I haven't said much of anything about myself and my private life in my posts here. That has been intentional. My life over the past couple years has not been especially happy, and generally when I have shared a bit of it I have gotten the impression it felt to them like I was fishing for sympathy. I'm only mentioning this at the moment because I think it is important background information for understanding where a reflection on walking the labyrinth came from. If, in reading the background info, you start to feel like pitying me, go away and pray the Kyrie and remember that God's mercy is always present even in the darkest of times. My times aren't even that dark really. My parents are divorced, and it feels to me like the whole family is shattering. While I successfully earned a bachelors degree from Wabash College in 2004, I have been unable to get respectable employment. I have failed to gain approval to go to seminary on the way to being ordained a priest in the Episcopal Church. I have also failed over the past couple years to obtain any internship which could have helped me better see my place within the church. I am currently taking classes at IUPUI to supplement my BA and enable me to pursue a career in pharmacy, primarily because the employment possibilities are good and the compensation is excellent. Taking classes has been another place for little failures, mostly centered around being chronically late to class. On a more personal note, I have never been succsessful at getting a girlfriend. The most common response seems to be something along the lines that I'm too nice for them to want to risk having a romantic relationship come between us.
The Labyrinth

On entering one can only go straight for a short time. Then the turns begin. Every turn is a failure or a sin. There is no other path to follow than the one in front of one's feet, and the turns come all too often.

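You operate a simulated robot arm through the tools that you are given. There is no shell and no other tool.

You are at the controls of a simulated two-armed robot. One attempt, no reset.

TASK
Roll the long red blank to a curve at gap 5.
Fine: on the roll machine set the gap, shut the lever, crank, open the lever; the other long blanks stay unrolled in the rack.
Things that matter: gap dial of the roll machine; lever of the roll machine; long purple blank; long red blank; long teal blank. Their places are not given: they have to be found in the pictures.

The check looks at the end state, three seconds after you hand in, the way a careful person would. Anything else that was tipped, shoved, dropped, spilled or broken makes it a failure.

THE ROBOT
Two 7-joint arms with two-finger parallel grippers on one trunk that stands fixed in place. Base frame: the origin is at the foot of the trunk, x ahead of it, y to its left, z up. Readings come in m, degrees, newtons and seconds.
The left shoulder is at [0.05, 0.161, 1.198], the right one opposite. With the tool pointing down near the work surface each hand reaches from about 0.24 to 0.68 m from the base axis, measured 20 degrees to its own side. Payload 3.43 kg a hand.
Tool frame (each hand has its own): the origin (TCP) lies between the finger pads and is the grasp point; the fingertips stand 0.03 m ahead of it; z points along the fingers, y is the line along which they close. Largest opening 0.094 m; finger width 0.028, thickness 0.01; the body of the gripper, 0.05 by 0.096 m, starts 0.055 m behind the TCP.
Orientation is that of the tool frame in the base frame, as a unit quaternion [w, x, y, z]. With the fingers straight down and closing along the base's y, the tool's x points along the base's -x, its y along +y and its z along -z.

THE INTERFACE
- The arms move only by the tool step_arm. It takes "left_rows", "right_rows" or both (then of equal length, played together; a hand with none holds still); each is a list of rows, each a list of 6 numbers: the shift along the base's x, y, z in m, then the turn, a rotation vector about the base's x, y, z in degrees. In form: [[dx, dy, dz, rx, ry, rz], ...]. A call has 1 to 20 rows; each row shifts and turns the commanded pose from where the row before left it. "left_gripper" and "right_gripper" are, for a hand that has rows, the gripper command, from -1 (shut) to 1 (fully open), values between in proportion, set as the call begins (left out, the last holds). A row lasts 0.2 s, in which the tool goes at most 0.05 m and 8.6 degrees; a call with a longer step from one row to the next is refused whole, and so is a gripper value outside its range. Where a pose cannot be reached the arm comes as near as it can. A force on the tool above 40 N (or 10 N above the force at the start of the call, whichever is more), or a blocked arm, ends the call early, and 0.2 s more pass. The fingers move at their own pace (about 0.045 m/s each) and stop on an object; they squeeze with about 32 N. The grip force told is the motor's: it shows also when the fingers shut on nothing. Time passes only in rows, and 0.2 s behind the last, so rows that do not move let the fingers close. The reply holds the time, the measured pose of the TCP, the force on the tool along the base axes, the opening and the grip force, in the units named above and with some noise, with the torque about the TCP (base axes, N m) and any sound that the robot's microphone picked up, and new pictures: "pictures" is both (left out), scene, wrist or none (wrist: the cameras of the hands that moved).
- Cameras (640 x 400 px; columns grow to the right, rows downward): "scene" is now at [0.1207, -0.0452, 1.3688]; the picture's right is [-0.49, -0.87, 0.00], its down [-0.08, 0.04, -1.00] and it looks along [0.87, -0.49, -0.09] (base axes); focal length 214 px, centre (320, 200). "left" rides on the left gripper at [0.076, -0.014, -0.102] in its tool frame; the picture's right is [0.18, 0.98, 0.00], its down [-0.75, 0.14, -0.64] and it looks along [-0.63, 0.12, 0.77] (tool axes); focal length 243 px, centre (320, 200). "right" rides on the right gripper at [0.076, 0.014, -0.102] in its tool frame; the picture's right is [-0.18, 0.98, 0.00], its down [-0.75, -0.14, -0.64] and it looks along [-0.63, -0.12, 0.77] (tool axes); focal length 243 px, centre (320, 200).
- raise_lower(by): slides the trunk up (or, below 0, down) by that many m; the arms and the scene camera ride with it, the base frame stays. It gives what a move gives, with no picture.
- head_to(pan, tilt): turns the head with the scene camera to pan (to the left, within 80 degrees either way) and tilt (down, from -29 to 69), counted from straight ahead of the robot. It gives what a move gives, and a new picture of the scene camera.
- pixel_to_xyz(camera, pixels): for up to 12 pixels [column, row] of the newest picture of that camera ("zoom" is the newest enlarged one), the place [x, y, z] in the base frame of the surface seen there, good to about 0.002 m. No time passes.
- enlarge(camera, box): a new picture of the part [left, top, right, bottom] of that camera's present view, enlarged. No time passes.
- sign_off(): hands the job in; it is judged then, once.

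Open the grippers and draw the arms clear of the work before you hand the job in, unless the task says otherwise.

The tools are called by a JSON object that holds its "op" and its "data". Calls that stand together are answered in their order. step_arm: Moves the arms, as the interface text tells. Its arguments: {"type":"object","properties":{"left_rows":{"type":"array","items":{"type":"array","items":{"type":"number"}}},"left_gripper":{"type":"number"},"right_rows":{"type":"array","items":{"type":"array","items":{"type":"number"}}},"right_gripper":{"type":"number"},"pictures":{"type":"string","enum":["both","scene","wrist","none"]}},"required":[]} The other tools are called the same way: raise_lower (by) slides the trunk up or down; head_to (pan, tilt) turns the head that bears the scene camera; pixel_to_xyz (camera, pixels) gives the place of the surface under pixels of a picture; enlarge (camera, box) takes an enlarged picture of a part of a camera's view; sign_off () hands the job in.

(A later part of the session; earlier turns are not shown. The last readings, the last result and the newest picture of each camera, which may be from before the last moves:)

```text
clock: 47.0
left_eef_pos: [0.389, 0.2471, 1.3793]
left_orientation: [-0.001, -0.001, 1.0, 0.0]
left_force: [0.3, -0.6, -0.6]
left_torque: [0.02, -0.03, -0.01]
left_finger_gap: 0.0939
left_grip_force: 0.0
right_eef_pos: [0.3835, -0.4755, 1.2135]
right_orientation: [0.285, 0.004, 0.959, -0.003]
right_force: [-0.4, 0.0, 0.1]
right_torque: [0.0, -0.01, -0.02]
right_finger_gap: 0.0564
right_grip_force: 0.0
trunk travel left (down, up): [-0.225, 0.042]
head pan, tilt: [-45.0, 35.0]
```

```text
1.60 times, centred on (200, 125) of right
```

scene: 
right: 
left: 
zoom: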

Every turn is another reminder that one is, in many ways, a failure. Eventually, after more failures than I care to count, one comes to the center. This is the point towards which one has been travelling this whole time. This is where one can sit and meditate on the joy of seeing the Lord. After a while, however, the time comes to leave and one takes to the path again. Every turn is a failure or a sin. After more failures than I care to count, one finally reaches the exit. This is not the end, however, but the beginning again. This is life, to struggle and fail and struggle and sin and occasionally to have a brief glimpse of the glory of the Lord.
Throughout the journey every step and every failure has carried us closer to the goal, although it has seldom been possible to see how this could be so when walking the path. This is the mercy of God, He leads and guides those who desire to be with him through all the struggles and all the failures and all the sins. All the darkness of the journey is nothing compared to the joy and light of seeing the Lord, and eventually there will come a time when we no longer have to take up our cross and continue to walk the path in front of our feet. Also, the darkness and failures, as painful as they can be, in no way lessen the reality that God will bring us to himself if we seek him no matter how many turns we find we have taken.
Jon
2 comments:
I will be praying for your happiness. I have found a few times in my life that God is waiting for me to "give up" before I can receive the gifts that he has in store for me. Perhaps in the Labrynth analogy that means to take a turn, rather than continuing to press forward into a wall.
God bless.
Perhaps. Actually, I'm remarkably contented considering my circumstances. That was part of my point in commending the Kyrie; even now God's mercy is shining through.